Ruble declines despite Central Bank rate hike

December 16, 2014 04:11 pm | Updated November 27, 2021 06:56 pm IST - MOSCOW

People walk past a sign advertising currency exchange rates in Moscow, Russia on Monday.

People walk past a sign advertising currency exchange rates in Moscow, Russia on Monday.

After a massive overnight rate hike by Russia’s Central Bank, the ruble staged a two-hour rally Tuesday morning before rolling back to new historic lows.

The surprise Central Bank decision to raise the rate to 17 per cent from 10.5 per cent came in the early hours on Tuesday in a desperate attempt to prop up the troubled currency. It’s the biggest interest rate hike since 1998, the year when Russia defaulted on its sovereign bonds.

The move was meant to make it expensive for currency traders to buy rubles and sell them on the market.

The ruble in the morning regained almost all of its losses from Monday’s 10 per cent decline, the biggest fall since the 1998 economic meltdown. But it rolled back and was down 3 per cent at 66 to the dollar by noon in Moscow (0900GMT).

Central Bank chairwoman Elvira Nabiullina said in televised comments on Tuesday that the decision should stem inflation and encourage Russians to open ruble-denominated deposits.

Ms. Nabiullina conceded that the ruble’s value will not be immediately influenced by the rate hike and said it will take the ruble “some time” before it finds a fair value.

The ruble has lost half of its value this year and the decline intensified in the past months as the economy came under pressure from Western sanctions and plunging oil prices.

“With these steps, the Central Bank is looking to bring stability back to the (foreign exchange) market, which has been behaving irrationally over the last few weeks,” Moscow-based investment bank Sberbank-CIB said in a morning note. “This state of affairs required extraordinary measures from the Central Bank and such measures have now been taken.”

Neil Shearing, a chief economist for emerging markets at London-based Capital Economics, said in a note on Tuesday that the hike does not eliminate the risks to the currency such as the prices of oil and will cause “a further tightening of credit conditions for households and businesses and a deeper downturn in the real economy in 2015.”

Demand for durable goods, an overwhelming majority of which is imported, shot up in the past months as major retailers have announced upcoming price hikes. Major automotive dealers, for one, are reporting sales up 15 to 30 per cent in November, according to RIA Novosti news agency.

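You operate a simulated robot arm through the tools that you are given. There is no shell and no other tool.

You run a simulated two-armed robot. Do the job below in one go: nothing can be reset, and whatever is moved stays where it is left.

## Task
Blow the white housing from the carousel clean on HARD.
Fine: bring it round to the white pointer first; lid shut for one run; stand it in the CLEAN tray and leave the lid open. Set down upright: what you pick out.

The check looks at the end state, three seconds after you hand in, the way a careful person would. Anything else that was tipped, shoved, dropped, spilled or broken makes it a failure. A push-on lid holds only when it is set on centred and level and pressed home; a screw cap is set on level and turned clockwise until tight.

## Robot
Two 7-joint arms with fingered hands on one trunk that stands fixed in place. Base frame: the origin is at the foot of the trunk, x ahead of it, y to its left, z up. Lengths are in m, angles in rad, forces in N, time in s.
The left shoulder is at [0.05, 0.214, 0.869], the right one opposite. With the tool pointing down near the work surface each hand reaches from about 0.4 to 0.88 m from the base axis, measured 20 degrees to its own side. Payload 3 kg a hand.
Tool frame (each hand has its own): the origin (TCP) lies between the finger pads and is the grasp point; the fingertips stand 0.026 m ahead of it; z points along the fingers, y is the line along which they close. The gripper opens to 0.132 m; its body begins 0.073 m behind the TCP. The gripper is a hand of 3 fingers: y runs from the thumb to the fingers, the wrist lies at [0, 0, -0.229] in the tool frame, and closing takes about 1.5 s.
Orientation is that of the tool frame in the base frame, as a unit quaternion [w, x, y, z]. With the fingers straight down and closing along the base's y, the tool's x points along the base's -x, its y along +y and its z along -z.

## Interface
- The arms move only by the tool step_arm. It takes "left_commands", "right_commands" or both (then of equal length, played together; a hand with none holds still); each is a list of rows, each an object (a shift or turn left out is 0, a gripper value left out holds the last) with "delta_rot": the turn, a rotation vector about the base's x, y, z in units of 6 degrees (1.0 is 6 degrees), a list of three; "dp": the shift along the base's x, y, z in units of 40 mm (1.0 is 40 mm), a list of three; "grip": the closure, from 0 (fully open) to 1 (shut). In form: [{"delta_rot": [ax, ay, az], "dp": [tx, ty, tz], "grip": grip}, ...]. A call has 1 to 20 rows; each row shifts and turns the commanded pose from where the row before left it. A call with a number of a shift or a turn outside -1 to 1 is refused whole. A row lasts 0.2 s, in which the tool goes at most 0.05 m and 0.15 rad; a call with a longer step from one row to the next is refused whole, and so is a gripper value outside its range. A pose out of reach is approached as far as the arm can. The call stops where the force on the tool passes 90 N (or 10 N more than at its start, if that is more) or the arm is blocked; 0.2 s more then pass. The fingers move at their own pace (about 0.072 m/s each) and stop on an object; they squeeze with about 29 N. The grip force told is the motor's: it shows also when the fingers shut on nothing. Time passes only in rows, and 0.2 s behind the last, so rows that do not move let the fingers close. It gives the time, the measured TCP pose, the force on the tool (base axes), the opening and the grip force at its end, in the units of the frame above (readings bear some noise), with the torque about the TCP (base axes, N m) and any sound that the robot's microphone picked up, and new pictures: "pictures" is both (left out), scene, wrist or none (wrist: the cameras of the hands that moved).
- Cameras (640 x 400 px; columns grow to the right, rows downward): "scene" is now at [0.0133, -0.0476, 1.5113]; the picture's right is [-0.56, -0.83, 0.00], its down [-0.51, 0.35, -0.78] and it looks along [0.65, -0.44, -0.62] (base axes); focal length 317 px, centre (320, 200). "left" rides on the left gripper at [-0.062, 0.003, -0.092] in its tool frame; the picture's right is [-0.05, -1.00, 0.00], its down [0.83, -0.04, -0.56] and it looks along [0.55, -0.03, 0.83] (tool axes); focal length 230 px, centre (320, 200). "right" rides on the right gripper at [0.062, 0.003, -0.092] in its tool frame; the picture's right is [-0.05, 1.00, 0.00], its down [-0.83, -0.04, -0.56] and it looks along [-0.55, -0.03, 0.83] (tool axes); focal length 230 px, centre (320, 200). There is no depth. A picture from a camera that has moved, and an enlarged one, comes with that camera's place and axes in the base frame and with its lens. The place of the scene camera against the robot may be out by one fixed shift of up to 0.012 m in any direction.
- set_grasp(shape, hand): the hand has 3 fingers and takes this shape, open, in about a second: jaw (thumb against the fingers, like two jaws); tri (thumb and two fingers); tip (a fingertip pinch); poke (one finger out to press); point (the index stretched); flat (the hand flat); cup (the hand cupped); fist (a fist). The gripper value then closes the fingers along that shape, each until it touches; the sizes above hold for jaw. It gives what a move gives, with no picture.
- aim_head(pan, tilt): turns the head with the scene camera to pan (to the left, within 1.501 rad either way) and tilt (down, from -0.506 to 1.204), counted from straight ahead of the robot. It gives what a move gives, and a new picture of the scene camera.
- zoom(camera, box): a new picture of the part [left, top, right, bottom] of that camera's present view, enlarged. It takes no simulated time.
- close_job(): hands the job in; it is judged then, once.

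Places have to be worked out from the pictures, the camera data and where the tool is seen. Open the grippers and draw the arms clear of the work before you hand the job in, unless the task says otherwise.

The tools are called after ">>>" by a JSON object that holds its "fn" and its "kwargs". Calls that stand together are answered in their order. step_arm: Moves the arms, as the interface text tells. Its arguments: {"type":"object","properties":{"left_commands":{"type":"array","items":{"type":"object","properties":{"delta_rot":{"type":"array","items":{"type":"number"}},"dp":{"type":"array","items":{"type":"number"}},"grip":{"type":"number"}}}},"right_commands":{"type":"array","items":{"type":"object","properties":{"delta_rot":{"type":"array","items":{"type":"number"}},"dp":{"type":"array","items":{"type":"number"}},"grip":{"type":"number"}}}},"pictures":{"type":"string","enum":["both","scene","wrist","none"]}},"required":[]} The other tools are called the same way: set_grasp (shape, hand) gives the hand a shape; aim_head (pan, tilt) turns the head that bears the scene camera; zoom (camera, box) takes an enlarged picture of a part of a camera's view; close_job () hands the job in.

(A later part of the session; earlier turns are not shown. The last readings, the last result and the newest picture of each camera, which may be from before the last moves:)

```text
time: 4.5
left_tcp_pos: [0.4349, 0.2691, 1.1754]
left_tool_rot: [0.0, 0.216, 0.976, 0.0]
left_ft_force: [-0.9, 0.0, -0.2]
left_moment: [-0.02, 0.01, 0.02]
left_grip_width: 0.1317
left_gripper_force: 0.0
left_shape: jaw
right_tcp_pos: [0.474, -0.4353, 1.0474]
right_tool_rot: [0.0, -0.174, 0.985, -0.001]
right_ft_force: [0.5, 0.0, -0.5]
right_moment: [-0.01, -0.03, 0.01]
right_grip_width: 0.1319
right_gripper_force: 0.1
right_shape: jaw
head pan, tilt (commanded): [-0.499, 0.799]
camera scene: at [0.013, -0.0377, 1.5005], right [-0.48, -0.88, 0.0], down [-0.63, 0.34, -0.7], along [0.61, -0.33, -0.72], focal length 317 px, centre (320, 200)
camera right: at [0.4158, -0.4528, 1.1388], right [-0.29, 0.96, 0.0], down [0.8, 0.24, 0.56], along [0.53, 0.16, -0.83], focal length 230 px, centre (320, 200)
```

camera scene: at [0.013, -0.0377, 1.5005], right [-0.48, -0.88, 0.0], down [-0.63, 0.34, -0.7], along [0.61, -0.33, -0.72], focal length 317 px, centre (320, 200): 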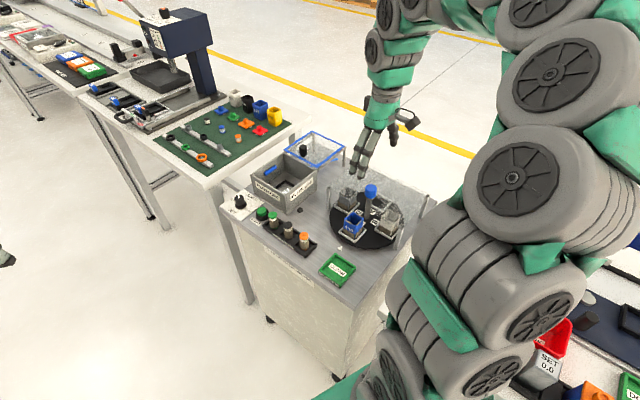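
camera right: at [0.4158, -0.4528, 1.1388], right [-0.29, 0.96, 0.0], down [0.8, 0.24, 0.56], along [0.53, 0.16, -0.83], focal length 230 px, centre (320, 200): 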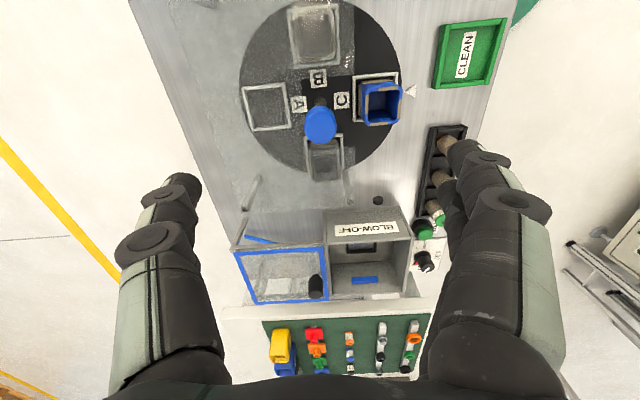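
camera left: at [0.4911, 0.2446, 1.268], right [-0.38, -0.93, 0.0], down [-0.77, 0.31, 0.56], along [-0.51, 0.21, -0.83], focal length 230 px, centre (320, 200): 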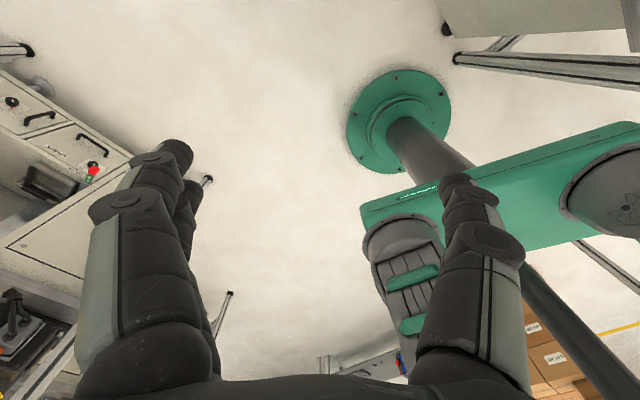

Russian stocks were moderately declining Tuesday morning with the MICEX benchmark 1.5 per cent lower, reflecting the rate hike’s pressure on businesses.

A decline in the price of oil has weighed heavily on the Russian economy as Russia depends on oil revenue and lacks the diversification to withstand severe economic downturns. The average price of a barrel of oil has dropped below $56 from a summer high of $107. The government recently downgraded its forecast for next year, predicting that the economy will sink into recession.

Russia’s largest oil company Rosneft late last week raised 625 billion rubles ($9.5 billion) in bonds at yields below those on equivalent government securities. The Central Bank approved the securities to serve as collateral in a Monday ruble auction, meaning bondholders will have access to central bank cash.

Market watchers blamed the deal for fuelling the decline on Monday.

The company, however, denied allegations that it was dumping rubles because of the economic situation, saying that it does this “exclusively for attracting financing for its projects in Russia” and pledged that “not a single ruble... will be used to buy foreign currency.”

The central bank has gradually raised the rate from 5.5 per cent early this year. Last Thursday, it tried unsuccessfully to stem the ruble’s slide by boosting its key rate by 1 percentage point to 10.5 per cent.

The rate increase, although it can help stabilize the ruble, could spell serious economic troubles ahead, making it more expensive for companies to borrow funds.

Alexei Kudrin, Russia’s finance minister in 2000-2011, said on Twitter following the rate hike that “the fall of the ruble and the stock market is not just a reaction to low oil prices and the sanctions but also (a show of) distrust to economic policies of the government.”

Kudrin added that the rate hike “should be followed by government measures to raise investor confidence in the Russian economy.” He did not say what steps he advocated.